We're getting into the very small portion of the list that consists of genuine recommendations, beginning with this one. This doesn't get shown as much on TV anymore, probably due to some borderline racist caricatures on the film's sidelines, but there's something very moving about its climax, in which the drummer boy drums right in the baby Jesus' face and has his lamb healed as reward.

Plus, before he meets the baby Jesus, the drummer boy is a misanthrope who hates all of humanity, which makes for a surprisingly entertaining character to follow around. Rankin/Bass was terrified of playing up the darker sides of its characters. It shouldn't have been.

4) The Year Without a Santa Claus (1974)

This is, like, 15 different specials awkwardly stitched together. That's normally a bad look for Rankin/Bass, but it works here, where the battles of the Miser brothers play nicely off Mrs. Claus's attempts to save the holiday, which dovetail perfectly with Santa's crisis of confidence. Sure, it doesn't make a lot of sense, but this is the studio at the peak of its imaginative powers.

3) The First Christmas: The Story of the First Christmas Snow (1975)

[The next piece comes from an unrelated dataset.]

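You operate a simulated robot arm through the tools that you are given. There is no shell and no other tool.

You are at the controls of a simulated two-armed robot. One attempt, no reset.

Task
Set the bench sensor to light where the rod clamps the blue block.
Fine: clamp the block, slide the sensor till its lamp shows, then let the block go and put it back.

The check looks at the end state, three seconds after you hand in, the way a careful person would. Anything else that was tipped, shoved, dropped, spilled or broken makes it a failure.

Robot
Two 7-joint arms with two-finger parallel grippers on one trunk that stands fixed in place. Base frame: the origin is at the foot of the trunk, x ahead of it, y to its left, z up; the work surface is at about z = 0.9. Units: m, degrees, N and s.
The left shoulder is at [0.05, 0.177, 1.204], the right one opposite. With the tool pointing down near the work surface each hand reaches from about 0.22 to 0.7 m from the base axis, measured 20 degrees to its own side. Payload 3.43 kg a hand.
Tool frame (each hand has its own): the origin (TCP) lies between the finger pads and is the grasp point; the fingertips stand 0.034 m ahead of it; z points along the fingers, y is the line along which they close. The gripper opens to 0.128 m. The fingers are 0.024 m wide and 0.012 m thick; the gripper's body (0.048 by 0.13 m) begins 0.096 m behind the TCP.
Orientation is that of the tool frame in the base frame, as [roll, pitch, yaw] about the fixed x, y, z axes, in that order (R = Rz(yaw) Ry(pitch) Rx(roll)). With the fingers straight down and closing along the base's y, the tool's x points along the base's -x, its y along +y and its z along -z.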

The overly redundant title is the worst thing about this one, which features Angela Lansbury as a nun who takes a young shepherd struck blind by lightning under her wing as Christmas rolls around. What the special loses because of its melodramatic climax it gains from sheer simplicity. Instead of trying to graft a whole bunch of ideas together, this tells one small story, and it's all the better for it.

2) Rudolph the Red-Nosed Reindeer (1964)

I used to maintain this special was overrated as Christmas specials go. I no longer do so after having watched Rankin/Bass's entire output.

1) Santa Claus Is Comin' to Town (1970)

Everything Rankin/Bass did works perfectly here. The guest voice (Fred Astaire) is dead on. The filling in of mythology around a holiday figure is just great. And even the song the special builds toward is one of the better Santa Claus songs out there. In a way, most of the specials after this one were Rankin/Bass's attempts to remake something that had been so good from the first.

The studio should have quit while it was ahead.